Fifth, what will we do when the provision of weapons fails to solve the conflict? Arming the opposition is held out as an alternative to direct military intervention. When it fails to solve the crisis relatively quickly — and it most likely will fail — there will inevitably then be new calls to escalate Western military support to airstrikes in the Libya-style. In other words, what is presented as an alternative to military intervention is more likely to pave the way to such intervention once it fails.
Sixth, what if Assad does fall? The armed opposition groups would then be in the dominant position to shape Syria’s future, and they would not likely quickly demobilize or disarm. Should the Syrian state collapse suddenly, these armed groups would be operating in a security vacuum amid accumulated fears and rage. This is not a pretty picture.
There are other questions that should be asked before leaping into the "least bad" option of arming the Syrian opposition, including its legality and its implications for broader regional security. But the six I’ve outlined above should be enough to at least focus the debate.
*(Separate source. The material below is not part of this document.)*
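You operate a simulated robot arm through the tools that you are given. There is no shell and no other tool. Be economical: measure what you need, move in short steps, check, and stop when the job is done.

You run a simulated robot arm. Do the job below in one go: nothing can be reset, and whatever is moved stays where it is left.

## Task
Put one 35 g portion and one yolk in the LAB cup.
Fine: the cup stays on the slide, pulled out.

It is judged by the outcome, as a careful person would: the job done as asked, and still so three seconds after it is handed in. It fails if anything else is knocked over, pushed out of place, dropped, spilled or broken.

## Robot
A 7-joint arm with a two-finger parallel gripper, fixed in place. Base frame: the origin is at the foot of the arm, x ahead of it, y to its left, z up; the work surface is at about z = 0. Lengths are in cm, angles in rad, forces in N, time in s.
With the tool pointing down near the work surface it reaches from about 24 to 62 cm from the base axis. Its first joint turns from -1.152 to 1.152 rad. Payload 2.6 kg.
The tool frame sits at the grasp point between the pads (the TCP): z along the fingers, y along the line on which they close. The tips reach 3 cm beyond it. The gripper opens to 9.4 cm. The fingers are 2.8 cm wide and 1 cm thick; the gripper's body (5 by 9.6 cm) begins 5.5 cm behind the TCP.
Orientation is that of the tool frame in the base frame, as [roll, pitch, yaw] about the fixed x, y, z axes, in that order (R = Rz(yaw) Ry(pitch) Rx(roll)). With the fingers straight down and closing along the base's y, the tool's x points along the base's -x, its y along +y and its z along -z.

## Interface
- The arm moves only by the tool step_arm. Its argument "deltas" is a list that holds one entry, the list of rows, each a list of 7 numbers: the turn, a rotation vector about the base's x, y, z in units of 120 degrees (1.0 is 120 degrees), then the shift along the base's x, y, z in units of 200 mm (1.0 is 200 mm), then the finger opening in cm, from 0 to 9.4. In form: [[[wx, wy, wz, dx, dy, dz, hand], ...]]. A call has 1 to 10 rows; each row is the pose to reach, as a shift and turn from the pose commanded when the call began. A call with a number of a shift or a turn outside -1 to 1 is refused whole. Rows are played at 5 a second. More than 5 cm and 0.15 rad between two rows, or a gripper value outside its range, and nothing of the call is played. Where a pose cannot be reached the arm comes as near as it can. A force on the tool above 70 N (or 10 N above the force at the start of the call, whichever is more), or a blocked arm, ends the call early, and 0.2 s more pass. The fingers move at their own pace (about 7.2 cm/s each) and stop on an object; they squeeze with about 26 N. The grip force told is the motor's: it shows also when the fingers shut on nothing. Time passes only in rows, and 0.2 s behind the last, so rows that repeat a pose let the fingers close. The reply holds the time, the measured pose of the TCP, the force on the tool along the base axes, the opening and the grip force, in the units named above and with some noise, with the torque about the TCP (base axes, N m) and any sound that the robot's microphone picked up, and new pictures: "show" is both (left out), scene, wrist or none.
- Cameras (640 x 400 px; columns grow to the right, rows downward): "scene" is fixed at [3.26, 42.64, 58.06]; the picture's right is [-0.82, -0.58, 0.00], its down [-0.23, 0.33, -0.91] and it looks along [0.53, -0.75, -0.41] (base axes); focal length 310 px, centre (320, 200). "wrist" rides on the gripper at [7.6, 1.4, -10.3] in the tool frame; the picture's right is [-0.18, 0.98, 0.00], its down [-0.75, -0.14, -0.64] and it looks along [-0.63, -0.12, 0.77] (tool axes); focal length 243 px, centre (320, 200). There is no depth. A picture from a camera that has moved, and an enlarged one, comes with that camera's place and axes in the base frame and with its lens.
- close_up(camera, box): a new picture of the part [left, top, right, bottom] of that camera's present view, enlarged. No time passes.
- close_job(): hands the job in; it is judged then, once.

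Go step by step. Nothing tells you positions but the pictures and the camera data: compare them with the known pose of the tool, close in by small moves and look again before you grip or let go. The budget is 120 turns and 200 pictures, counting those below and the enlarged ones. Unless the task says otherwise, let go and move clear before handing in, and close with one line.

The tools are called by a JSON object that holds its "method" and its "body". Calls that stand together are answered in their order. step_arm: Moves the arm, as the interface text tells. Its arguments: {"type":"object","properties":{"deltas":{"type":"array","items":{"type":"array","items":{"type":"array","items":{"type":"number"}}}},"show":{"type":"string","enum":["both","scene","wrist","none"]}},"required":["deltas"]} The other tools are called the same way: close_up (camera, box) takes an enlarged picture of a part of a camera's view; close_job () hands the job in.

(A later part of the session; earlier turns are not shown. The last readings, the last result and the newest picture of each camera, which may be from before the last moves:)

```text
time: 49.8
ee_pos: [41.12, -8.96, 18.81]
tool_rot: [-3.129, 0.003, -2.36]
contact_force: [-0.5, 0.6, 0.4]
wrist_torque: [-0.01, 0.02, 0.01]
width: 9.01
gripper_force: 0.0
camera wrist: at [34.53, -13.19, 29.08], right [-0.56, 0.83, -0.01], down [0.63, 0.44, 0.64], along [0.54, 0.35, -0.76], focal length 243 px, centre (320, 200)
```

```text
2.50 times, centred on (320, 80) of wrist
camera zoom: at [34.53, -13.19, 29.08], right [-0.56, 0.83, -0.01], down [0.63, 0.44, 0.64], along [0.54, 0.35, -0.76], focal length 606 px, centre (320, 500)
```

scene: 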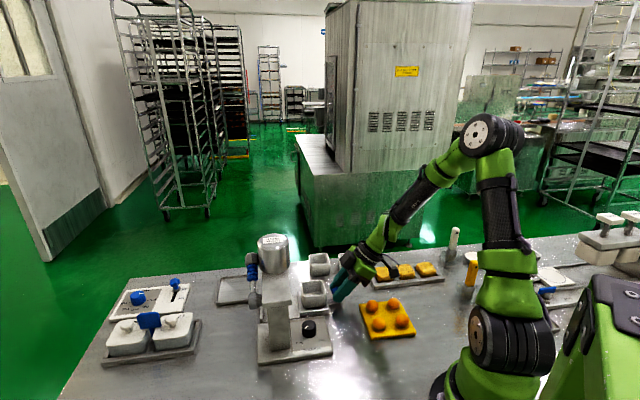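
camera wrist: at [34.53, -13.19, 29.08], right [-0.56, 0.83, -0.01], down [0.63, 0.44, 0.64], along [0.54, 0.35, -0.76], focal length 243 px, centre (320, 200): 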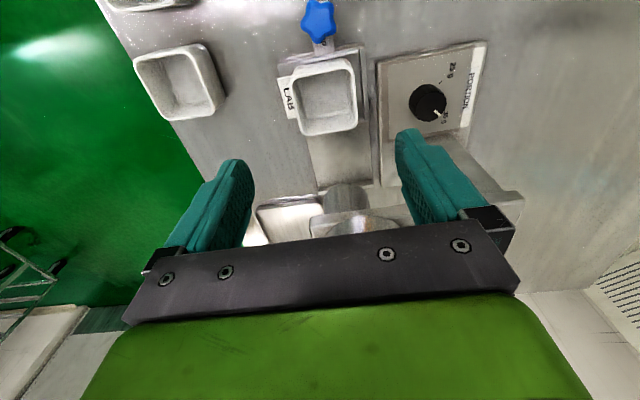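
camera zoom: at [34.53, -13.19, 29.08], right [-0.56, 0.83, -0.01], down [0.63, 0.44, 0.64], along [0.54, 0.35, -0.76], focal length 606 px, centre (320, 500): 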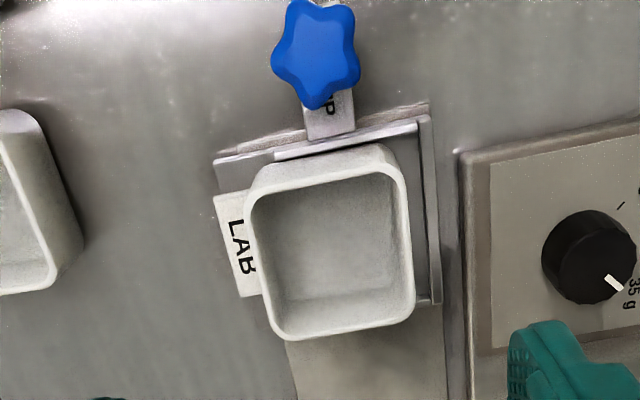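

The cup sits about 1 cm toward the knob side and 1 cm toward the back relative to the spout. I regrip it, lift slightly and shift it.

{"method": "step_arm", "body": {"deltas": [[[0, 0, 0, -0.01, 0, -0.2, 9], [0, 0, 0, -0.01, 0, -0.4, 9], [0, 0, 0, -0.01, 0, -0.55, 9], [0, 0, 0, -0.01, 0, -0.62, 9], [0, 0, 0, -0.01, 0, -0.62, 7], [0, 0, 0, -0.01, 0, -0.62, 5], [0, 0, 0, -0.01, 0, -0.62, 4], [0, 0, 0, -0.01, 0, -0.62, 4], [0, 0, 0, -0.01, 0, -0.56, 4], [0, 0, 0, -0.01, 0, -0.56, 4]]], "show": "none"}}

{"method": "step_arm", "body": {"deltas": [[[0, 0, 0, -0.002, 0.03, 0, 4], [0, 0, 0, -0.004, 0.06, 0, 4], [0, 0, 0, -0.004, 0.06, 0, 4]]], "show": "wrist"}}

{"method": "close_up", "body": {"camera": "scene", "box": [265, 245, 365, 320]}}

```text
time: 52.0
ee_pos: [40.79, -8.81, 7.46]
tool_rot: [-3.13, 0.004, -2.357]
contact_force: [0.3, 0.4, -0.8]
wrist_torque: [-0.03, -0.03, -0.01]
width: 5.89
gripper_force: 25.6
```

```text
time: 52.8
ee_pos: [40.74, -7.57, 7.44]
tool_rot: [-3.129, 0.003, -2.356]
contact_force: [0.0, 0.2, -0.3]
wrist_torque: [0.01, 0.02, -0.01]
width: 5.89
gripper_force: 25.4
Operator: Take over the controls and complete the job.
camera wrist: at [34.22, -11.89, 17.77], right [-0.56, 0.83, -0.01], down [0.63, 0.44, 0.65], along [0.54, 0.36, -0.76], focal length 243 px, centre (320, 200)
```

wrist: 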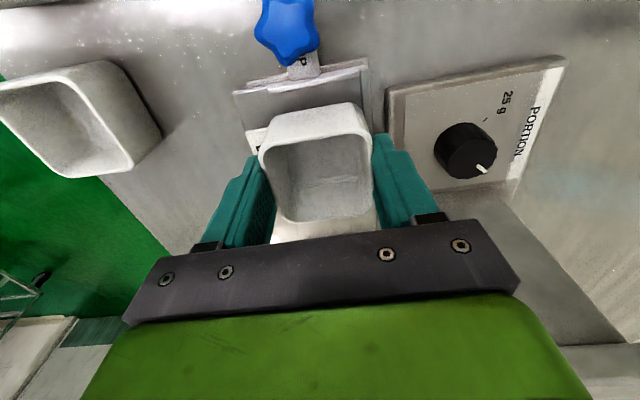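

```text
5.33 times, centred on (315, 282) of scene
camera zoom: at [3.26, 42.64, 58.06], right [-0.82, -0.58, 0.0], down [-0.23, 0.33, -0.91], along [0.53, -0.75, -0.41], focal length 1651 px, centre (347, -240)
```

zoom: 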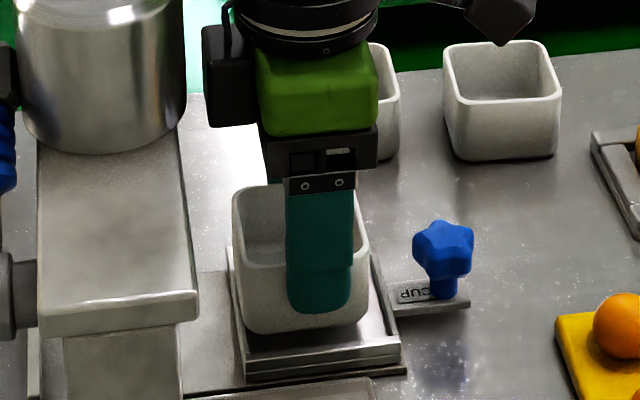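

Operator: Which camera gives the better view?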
Arming the Syrian opposition is not a cheap and effective substitute for military intervention, and it is not a generally harmless way to "do something." It does not guarantee either the protection of the Syrian people or the end of the Assad regime. It is more likely to produce a protracted stalemate, increased violence, more regional and international meddling, and eventual calls for direct military intervention. It’s probably going to happen whether or not the United States plays a role, though — but at least we should know what we’re getting into.